*Task statement*:
Locate every line that holds the string "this" and copy it.

Transcripts of simulated robot work:
-- start --
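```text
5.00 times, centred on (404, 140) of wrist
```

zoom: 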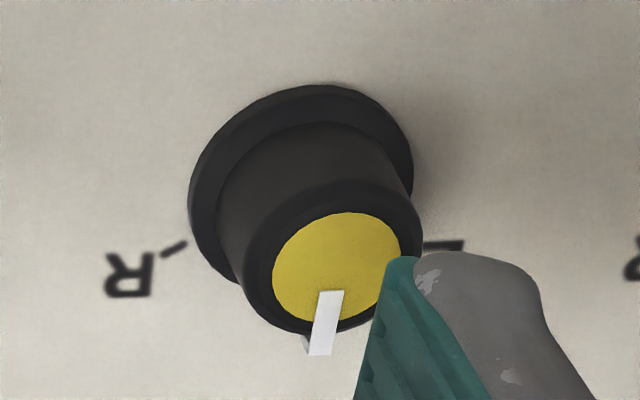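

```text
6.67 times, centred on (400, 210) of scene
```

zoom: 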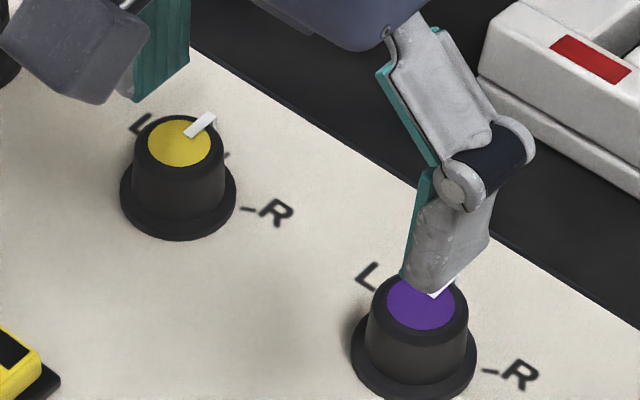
-- end --
-- start --
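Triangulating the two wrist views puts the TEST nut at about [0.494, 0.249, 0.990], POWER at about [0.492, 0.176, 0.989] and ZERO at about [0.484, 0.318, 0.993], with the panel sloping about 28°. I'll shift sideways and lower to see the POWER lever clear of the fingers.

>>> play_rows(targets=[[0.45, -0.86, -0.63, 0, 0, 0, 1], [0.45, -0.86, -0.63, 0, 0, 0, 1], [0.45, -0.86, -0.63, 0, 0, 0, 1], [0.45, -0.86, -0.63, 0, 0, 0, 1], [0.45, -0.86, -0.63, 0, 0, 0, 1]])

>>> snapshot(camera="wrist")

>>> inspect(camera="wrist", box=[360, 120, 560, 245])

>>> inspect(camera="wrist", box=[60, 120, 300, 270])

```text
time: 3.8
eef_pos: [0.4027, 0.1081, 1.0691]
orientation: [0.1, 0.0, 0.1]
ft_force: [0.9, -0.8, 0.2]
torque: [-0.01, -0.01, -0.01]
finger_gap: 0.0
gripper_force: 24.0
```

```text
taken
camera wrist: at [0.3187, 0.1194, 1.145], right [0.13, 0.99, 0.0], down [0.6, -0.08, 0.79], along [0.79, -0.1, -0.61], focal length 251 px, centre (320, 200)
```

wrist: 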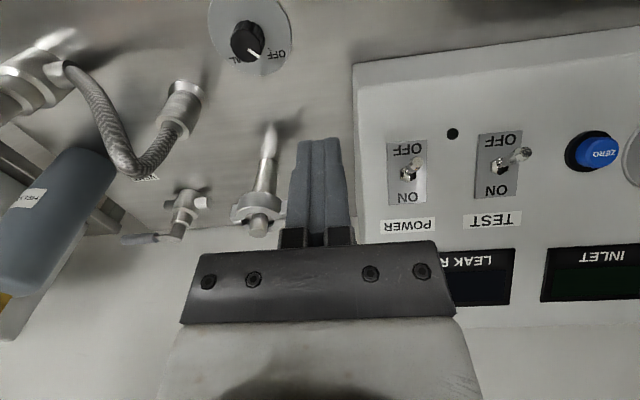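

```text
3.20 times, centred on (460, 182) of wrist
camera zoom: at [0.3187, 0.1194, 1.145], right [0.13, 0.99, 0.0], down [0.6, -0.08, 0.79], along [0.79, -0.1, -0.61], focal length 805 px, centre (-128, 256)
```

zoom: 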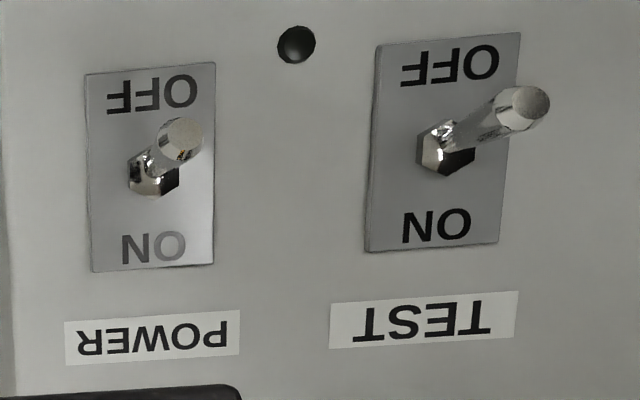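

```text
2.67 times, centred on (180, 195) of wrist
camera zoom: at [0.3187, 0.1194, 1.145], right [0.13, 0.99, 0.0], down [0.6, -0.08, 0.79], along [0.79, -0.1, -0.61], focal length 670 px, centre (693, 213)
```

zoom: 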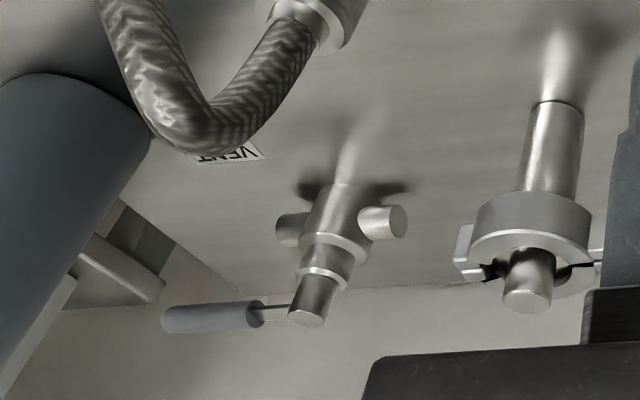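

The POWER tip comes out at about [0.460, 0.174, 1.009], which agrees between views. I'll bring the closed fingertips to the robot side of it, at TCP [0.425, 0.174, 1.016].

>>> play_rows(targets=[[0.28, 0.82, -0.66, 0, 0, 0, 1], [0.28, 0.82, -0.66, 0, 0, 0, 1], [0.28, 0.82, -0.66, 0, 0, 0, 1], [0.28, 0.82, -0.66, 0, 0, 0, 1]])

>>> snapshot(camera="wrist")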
-- end --
-- start --
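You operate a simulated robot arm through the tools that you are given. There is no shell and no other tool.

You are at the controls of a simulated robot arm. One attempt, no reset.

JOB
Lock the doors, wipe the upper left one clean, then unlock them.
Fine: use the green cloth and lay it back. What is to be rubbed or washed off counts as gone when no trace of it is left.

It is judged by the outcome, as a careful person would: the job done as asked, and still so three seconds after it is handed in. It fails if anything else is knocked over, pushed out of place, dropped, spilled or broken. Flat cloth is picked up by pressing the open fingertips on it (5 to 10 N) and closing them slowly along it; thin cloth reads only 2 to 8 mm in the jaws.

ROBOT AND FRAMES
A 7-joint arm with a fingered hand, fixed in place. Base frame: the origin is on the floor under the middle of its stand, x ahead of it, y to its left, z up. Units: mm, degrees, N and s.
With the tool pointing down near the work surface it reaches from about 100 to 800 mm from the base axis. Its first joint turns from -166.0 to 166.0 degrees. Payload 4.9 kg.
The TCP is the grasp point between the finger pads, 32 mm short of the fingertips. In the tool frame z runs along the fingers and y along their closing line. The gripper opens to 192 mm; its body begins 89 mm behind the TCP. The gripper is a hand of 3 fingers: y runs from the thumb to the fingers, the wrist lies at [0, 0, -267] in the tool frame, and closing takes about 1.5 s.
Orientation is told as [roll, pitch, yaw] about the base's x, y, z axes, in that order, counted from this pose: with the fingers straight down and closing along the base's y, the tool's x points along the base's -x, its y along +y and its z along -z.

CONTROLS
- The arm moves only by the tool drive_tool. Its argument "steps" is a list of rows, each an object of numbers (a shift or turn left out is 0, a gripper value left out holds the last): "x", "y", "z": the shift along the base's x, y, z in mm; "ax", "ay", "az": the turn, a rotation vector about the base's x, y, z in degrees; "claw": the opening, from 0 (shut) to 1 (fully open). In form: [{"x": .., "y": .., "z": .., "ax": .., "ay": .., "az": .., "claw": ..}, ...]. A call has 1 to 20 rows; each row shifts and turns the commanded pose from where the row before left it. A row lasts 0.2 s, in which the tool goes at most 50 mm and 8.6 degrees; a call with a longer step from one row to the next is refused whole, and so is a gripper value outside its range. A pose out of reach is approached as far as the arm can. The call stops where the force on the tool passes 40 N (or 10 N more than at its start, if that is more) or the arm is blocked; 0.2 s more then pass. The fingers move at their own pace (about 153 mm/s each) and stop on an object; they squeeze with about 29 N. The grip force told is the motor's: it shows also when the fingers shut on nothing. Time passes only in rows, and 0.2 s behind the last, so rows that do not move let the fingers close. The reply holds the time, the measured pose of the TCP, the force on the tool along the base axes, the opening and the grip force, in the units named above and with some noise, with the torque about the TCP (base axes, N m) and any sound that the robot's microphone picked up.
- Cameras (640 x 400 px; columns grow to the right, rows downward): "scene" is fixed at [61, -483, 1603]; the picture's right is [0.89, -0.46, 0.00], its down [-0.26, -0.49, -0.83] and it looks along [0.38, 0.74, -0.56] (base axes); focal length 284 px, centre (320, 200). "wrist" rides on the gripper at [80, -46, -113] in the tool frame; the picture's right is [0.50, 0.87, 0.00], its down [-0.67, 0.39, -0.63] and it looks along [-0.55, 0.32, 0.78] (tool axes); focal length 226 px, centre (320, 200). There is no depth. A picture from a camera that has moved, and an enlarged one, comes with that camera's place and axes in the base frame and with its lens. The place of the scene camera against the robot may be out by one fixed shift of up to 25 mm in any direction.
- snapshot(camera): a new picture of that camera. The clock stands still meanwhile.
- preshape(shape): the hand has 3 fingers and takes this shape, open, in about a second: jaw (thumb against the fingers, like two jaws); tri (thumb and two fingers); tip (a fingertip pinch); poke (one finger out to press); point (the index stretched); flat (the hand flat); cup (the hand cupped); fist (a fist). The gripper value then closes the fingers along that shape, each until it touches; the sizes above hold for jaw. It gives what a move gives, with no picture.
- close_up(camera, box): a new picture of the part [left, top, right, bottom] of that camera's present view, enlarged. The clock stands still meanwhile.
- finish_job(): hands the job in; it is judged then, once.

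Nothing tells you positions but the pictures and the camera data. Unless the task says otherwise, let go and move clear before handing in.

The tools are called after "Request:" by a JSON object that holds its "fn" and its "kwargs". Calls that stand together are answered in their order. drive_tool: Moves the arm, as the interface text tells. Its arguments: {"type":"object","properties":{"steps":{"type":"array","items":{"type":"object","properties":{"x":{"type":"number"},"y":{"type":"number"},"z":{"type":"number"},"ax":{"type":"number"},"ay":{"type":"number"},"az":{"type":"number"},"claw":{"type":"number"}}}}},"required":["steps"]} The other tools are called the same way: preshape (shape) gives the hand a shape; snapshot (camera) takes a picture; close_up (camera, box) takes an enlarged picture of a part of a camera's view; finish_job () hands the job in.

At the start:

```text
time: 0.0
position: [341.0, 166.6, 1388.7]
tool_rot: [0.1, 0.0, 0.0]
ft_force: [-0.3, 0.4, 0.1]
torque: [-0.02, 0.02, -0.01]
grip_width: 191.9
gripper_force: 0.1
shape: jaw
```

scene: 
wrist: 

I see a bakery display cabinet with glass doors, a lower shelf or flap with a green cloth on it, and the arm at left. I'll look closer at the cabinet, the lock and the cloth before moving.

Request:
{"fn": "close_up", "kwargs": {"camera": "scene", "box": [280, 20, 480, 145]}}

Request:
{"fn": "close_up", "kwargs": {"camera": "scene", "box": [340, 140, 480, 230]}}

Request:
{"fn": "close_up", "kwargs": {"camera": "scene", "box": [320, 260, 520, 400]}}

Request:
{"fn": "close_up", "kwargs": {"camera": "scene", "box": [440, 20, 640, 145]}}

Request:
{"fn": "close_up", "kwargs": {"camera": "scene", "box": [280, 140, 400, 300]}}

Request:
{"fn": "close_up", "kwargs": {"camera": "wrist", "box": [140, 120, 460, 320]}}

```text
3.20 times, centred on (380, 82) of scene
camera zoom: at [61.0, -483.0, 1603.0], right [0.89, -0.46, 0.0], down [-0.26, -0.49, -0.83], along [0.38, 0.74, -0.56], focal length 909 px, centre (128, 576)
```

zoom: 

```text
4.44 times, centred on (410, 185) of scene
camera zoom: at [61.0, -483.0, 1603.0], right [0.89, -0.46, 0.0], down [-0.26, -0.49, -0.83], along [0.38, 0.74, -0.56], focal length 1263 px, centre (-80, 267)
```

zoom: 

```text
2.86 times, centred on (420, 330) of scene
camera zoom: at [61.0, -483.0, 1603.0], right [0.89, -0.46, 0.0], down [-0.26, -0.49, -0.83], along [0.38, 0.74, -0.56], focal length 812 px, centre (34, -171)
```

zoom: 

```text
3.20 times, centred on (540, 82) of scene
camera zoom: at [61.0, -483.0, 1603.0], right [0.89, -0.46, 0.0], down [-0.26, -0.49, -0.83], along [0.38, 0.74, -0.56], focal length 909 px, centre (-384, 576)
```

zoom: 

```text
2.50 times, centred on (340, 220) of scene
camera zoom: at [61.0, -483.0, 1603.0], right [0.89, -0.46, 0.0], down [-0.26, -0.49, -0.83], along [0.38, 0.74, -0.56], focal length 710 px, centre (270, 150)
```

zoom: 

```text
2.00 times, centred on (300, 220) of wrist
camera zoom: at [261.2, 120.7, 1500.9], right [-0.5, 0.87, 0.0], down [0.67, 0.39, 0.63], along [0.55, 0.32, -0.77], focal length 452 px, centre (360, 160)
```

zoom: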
-- end --
*Expected answer*:
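Orientation is told as [roll, pitch, yaw] about the base's x, y, z axes, in that order, counted from this pose: with the fingers straight down and closing along the base's y, the tool's x points along the base's -x, its y along +y and its z along -z.
- preshape(shape): the hand has 3 fingers and takes this shape, open, in about a second: jaw (thumb against the fingers, like two jaws); tri (thumb and two fingers); tip (a fingertip pinch); poke (one finger out to press); point (the index stretched); flat (the hand flat); cup (the hand cupped); fist (a fist). The gripper value then closes the fingers along that shape, each until it touches; the sizes above hold for jaw. It gives what a move gives, with no picture.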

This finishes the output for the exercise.